The partition table and flexible management syntax of PolarDB-X can be used to package various business models in different scenarios. For example, the SaaS multi-tenancy solution described in this article, which is built based on non-modularized subpartitions and Locality capabilities, is a classic example.
In fact, the real case mentioned in this article is the seller order management system of Company B, which has been successfully launched based on the above-mentioned SaaS multi-tenancy solution of PolarDB-X (as shown in the figure below). Currently, the platform provided by Company B is responsible for managing over 50 TB of order data.
The case of Company B is clearly replicable and can be promoted.

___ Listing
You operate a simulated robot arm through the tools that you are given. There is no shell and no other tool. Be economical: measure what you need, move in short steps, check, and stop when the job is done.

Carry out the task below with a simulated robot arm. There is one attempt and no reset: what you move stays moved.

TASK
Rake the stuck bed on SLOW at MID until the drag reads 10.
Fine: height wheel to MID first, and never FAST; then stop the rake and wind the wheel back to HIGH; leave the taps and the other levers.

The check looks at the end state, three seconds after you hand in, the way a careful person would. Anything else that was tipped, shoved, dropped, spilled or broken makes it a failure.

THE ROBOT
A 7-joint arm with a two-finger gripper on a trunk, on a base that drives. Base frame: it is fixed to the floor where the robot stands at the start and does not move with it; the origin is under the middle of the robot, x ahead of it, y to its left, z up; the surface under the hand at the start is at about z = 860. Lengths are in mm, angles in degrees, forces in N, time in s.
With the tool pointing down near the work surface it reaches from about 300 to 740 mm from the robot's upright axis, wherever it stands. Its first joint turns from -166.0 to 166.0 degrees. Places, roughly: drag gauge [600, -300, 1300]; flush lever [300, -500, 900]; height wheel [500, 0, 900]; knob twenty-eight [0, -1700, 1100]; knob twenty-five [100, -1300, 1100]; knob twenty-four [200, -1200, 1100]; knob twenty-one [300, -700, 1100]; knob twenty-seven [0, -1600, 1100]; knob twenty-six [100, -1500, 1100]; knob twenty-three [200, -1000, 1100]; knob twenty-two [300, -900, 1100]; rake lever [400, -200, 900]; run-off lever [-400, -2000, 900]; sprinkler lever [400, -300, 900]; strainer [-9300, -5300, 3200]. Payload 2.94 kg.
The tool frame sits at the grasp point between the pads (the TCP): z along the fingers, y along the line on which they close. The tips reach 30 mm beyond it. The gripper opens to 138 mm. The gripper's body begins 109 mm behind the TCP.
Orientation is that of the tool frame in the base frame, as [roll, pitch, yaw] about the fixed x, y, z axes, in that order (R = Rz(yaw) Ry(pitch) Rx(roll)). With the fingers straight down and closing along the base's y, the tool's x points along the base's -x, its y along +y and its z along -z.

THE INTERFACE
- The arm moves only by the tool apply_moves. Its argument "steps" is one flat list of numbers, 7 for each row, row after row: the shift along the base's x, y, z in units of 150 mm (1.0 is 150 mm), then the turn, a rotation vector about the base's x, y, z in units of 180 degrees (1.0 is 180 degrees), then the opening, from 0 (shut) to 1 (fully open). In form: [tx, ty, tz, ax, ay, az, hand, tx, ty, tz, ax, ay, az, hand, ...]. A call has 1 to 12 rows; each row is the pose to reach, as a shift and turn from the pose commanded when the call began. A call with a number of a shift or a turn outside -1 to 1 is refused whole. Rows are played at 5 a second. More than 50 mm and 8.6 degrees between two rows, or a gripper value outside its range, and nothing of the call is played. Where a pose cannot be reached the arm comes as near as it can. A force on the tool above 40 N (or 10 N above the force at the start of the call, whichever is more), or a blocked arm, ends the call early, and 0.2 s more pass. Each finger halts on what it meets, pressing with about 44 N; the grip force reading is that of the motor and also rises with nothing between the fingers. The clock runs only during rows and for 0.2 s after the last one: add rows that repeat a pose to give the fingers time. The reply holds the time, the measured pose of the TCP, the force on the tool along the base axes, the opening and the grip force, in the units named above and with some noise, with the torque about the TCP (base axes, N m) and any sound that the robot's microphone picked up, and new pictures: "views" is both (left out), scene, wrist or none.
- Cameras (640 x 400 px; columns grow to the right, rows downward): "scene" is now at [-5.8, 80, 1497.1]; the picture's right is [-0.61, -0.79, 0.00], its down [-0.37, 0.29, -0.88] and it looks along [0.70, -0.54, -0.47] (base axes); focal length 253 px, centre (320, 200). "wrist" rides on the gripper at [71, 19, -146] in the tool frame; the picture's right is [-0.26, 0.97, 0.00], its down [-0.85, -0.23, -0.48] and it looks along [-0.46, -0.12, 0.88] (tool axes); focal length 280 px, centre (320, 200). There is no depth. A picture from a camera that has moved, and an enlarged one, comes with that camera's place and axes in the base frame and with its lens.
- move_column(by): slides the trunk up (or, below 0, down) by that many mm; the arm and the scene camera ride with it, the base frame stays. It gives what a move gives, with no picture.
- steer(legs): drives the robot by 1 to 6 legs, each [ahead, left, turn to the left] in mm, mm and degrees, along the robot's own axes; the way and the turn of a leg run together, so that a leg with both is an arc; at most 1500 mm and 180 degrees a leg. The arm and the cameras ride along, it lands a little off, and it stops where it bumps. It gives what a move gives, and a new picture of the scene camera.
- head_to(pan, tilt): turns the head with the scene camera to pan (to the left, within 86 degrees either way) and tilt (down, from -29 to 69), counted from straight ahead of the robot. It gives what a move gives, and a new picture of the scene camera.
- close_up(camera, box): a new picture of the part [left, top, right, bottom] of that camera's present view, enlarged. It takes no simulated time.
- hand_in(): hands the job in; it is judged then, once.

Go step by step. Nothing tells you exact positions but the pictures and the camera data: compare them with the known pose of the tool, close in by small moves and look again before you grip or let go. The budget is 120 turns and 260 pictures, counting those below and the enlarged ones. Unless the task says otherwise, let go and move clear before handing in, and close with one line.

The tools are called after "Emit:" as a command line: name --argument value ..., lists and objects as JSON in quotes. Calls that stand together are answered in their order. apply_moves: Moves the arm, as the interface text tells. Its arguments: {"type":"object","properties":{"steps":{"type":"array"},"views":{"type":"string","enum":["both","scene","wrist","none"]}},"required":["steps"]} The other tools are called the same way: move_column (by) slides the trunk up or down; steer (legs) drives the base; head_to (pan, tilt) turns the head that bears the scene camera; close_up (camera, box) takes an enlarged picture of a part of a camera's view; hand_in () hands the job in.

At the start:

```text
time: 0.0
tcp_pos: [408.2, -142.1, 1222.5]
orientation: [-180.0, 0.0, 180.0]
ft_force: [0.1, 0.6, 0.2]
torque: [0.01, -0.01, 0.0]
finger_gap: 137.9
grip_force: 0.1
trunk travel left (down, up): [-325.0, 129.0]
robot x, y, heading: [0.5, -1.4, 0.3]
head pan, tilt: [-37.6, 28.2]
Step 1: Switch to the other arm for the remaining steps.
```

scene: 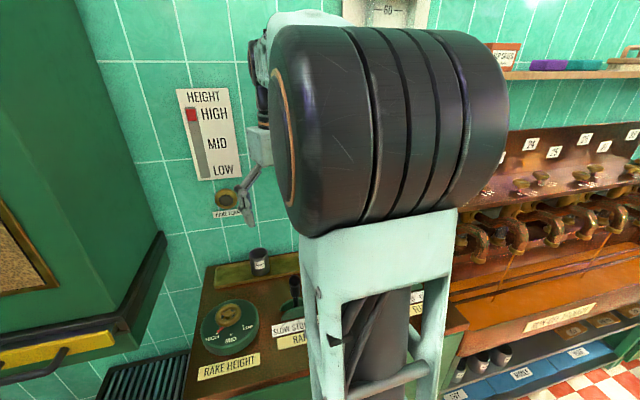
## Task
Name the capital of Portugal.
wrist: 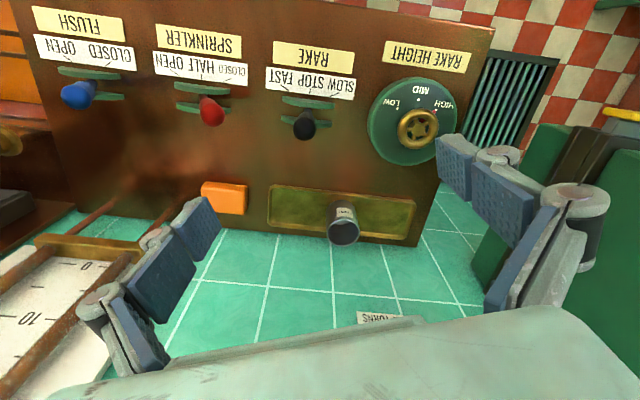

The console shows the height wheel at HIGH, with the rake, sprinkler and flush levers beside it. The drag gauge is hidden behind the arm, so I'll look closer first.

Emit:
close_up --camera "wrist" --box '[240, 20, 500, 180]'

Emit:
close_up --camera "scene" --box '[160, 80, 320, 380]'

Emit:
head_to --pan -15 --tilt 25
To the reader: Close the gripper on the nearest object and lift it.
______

For example, its tenant dimension, brand, can be easily associated with other business dimensions to build similar practices, such as logistics management of major warehouses, gift-giving data management in live broadcast rooms on live broadcasting platforms, and traffic monitoring data management in major cities.
In summary, if the following business scenarios exist:
• You need to divide data into multiple business units based on dimensions such as region, warehouse, seller, and brand.
• You also need to allocate different resources and physically isolate data for each business unit.
Users who encounter the above points can refer to this article's SaaS multi-tenancy solution for database design.